One Summer Chicago Qualitative Study Explores What Makes Youth Summer Jobs Programs Effective
The public looks to summer youth employment programs to provide youth access to needed economic and social capital and to help reduce involvement in crime and violence among young people from resource-poor communities. A 2014 randomized control trial by the University of Chicago Urban Labs found a Chicago summer youth employment program reduced violent crime arrests for program participants and that this impact continued for 16 months after participation. This lasting impact suggests that summer youth employment programs are influencing development and not just providing an alternative to criminal activity.

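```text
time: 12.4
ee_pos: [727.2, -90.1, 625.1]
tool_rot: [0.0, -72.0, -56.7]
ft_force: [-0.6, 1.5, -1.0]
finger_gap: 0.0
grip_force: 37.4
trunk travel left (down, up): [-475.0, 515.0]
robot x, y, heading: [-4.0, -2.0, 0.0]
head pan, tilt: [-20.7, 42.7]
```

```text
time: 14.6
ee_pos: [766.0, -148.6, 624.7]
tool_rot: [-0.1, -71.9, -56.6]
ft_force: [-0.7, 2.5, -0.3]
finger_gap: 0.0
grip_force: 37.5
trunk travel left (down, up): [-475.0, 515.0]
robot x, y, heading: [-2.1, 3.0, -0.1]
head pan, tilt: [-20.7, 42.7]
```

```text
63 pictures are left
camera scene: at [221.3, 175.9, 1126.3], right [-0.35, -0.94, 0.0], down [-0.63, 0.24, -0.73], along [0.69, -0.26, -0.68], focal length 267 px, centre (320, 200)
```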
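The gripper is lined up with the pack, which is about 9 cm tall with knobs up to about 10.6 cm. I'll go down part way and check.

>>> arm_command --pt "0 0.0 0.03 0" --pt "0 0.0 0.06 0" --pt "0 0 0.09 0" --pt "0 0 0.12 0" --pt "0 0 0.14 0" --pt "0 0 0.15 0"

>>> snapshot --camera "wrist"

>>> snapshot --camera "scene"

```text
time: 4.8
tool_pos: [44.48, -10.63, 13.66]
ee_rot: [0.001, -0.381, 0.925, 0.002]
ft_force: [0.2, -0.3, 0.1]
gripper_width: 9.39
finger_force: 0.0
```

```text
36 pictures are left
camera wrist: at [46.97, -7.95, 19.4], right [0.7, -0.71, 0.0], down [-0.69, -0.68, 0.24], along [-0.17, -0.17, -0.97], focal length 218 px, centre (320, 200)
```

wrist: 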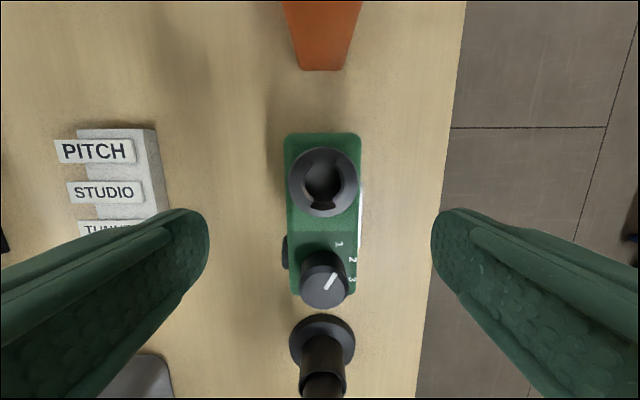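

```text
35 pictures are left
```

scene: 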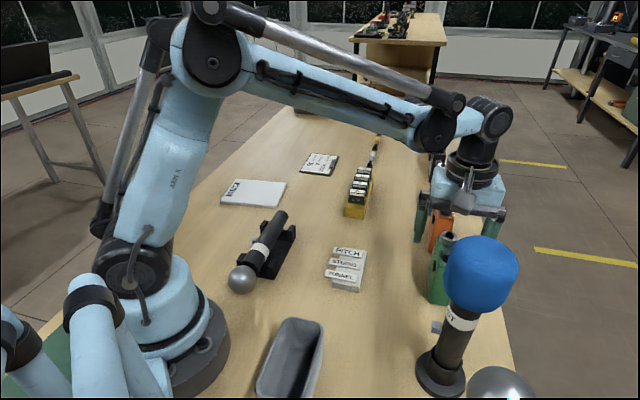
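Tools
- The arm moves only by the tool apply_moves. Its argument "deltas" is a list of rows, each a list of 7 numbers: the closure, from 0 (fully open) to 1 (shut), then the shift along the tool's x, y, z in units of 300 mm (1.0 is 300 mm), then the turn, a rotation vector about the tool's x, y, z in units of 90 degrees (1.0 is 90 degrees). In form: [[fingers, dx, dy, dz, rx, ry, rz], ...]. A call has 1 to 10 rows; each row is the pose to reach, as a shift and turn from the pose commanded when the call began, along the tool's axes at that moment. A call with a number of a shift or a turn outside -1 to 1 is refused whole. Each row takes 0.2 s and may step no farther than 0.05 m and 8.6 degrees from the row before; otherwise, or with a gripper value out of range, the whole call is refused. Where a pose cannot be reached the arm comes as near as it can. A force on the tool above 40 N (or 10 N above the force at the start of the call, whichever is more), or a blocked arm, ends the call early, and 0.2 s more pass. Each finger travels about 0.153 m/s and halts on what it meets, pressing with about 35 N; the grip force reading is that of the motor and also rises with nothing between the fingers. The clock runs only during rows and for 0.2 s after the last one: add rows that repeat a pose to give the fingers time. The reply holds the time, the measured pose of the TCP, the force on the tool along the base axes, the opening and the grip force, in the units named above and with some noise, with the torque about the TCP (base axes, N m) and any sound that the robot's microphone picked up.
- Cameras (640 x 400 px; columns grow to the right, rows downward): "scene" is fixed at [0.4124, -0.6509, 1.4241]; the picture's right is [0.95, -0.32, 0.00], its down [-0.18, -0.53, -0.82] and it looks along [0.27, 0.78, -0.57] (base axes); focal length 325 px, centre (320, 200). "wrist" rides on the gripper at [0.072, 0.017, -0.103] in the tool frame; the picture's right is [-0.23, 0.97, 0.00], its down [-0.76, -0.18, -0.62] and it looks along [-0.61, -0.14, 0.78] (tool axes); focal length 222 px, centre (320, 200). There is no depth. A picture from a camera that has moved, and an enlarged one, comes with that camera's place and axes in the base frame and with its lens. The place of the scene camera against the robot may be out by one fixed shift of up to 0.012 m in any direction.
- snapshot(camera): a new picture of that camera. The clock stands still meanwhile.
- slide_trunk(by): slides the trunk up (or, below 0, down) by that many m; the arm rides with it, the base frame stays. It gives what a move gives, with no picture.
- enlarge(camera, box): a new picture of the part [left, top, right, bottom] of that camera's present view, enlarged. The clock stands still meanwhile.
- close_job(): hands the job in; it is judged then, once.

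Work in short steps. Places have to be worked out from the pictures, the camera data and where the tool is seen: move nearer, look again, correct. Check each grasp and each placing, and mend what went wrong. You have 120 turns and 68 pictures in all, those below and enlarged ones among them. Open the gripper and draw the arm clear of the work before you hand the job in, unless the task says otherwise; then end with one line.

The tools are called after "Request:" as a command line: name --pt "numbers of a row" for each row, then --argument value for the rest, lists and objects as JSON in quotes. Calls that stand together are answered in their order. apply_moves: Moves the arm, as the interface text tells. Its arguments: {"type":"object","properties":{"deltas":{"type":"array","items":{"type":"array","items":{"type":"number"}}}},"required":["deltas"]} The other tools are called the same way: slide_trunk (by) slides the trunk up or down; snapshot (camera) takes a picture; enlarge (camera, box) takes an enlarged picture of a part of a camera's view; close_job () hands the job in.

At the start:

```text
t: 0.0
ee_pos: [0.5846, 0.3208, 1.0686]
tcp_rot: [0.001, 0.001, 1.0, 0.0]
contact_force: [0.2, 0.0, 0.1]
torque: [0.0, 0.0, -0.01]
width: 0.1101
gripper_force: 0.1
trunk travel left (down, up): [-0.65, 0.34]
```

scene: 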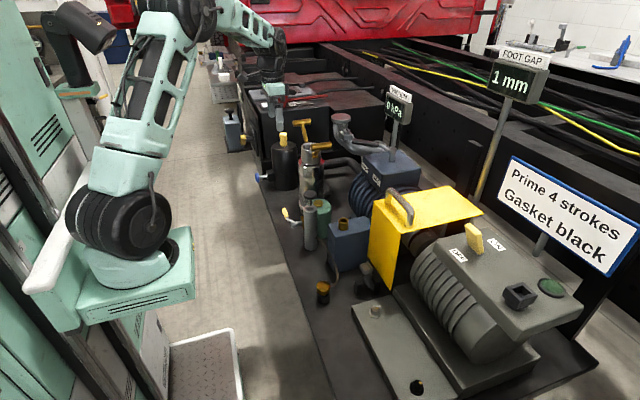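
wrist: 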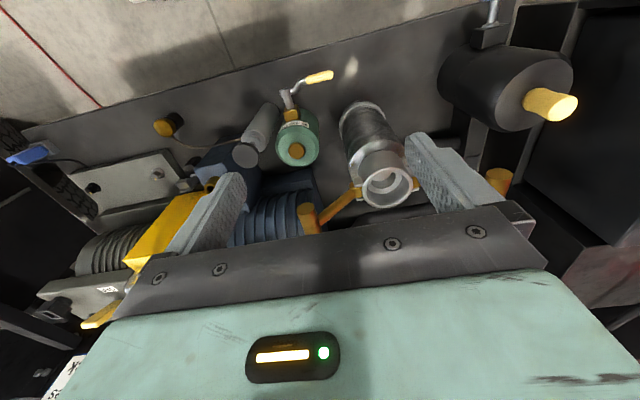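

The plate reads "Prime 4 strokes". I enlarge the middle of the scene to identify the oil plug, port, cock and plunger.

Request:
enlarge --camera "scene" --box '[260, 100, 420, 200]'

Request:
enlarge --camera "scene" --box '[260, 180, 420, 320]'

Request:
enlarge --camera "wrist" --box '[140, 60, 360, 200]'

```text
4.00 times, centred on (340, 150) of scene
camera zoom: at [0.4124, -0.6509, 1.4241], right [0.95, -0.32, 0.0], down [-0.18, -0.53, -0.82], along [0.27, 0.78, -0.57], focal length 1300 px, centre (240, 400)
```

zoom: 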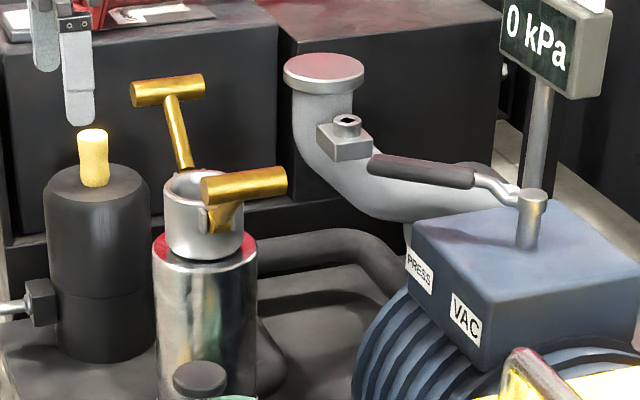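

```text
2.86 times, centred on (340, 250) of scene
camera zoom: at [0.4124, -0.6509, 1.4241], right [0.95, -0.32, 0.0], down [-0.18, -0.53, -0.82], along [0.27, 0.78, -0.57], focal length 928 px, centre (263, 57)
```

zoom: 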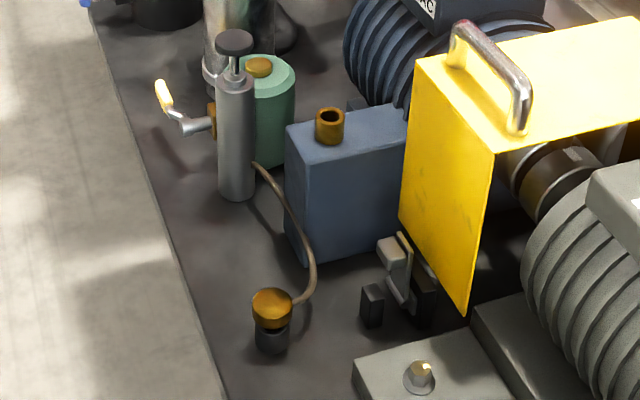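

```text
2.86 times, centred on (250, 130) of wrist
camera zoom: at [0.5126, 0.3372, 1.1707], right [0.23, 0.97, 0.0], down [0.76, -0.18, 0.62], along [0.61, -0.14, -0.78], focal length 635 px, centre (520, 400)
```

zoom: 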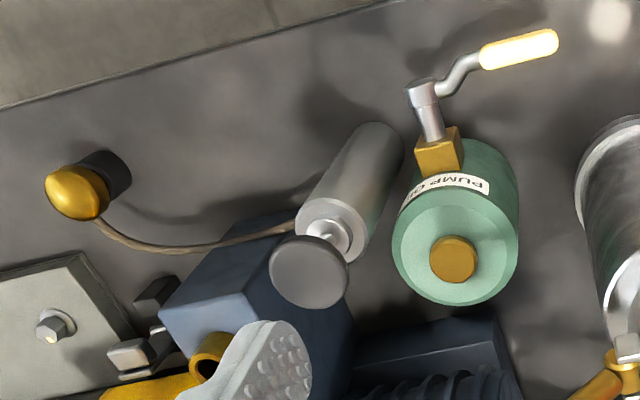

This qualitative study explores the key components that make up Chicago’s summer jobs program for youth and the processes through which the program helps to shape participants’ development.
What We Did
Researchers completed semistructured interviews with 32 youth, 17 employers, six agency mentors, eight agency contacts, and 12 program and city leaders affiliated with One Summer Chicago (OSC), a program offering summer employment to youth between the ages of 14 and 24. We also completed two focus groups with agency mentors and 36 worksite observations. We selected the sample to provide a range in perspectives that would allow us to: document the initiative as intended and as implemented; illustrate alignment and variation across programs; and highlight how OSC program components and processes impact the participants. The qualitative approach focuses on processes rather than outcomes; therefore, generalizations cannot be made from the self-reported “impacts” shared by respondents. However, the comparative design and purposefully selected sample allow us to generalize about the processes through which OSC is working and provide insights into the program components that influence these processes.
What We Found
OSC provides access to four types of capital (human, social, cultural, and financial) and three types of interactions: (1) exposure to new people, places, and experiences; (2) safe and supportive environments for practicing new ways of being; and (3) help scaffolding the process of making these experiences personally relevant. These interactions provide youth opportunities to integrate the capitals they access, ultimately leading youth to broaden their perspectives and influencing changes in how they see themselves, the field of work and the career paths available to them, and their goals for the future.
What It Means
Summer employment programming for youth can provide a base of experiences to broaden youth’s perspectives. They then have the potential to help young people build on this base through interactions with mentors, employers, and peers who provide exposure to new people and places, as well as opportunities and supports for trying new ways of being, and a focus on meaning-making. We recommend summer youth employment programs provide employers and mentors with tools and training to help them structure feedback, make space for reflection, and make skill development directly relevant to young people’s lives.